A Two-stage Beam Selection Method using Machine Learning and a Peak Finding Algorithm

The multiple-input and multiple-output (MIMO) techniques have evolved significantly in recent decades. We expect to reshape the 6G cellular networks by adopting new innovative techniques. In particular, beamforming is used to allow for directional multiple beams by weighting the magnitude or phase of signals in multiple antennas. It can improve spectral efficiency, reduce interferences, and expand coverage. It will be helpful for maintaining faster and more reliable connectivity in 6G networks. However, there are still many research challenges to design and implement beamforming systems.
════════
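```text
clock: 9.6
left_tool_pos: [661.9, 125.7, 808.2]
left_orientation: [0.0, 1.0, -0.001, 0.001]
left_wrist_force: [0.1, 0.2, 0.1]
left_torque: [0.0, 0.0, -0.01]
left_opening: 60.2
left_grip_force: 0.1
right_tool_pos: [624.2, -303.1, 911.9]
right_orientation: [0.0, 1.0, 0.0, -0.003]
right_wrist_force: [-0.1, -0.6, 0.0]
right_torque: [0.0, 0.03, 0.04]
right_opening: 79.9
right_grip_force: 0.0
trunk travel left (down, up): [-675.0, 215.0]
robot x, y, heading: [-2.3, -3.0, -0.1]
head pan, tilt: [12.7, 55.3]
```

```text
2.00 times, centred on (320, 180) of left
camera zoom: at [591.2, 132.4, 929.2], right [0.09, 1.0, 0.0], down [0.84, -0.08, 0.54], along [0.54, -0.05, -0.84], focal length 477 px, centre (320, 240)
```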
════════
We need to optimize beam management schemes in terms of beam selection, connection set-up time, energy efficiency, throughput, network outage, QoS/QoE, and so on. It is not easy to find optimal network parameters and keep good link quality. The 3rd generation partnership project (3GPP) 5G new radio (NR) beam selection is based on an exhaustive search method, grid-of-beams (GoB), and precoding matrix indicator (PMI). The exhaustive search method results in a long beam search time, a high overhead cost, and a high energy consumption. In this chapter, we propose a two-stage beam selection method consisting of machine learning and peak finding algorithm to reduce beam sweeping overhead by predicting the beam selection subset and finding the optimal beam pair efficiently.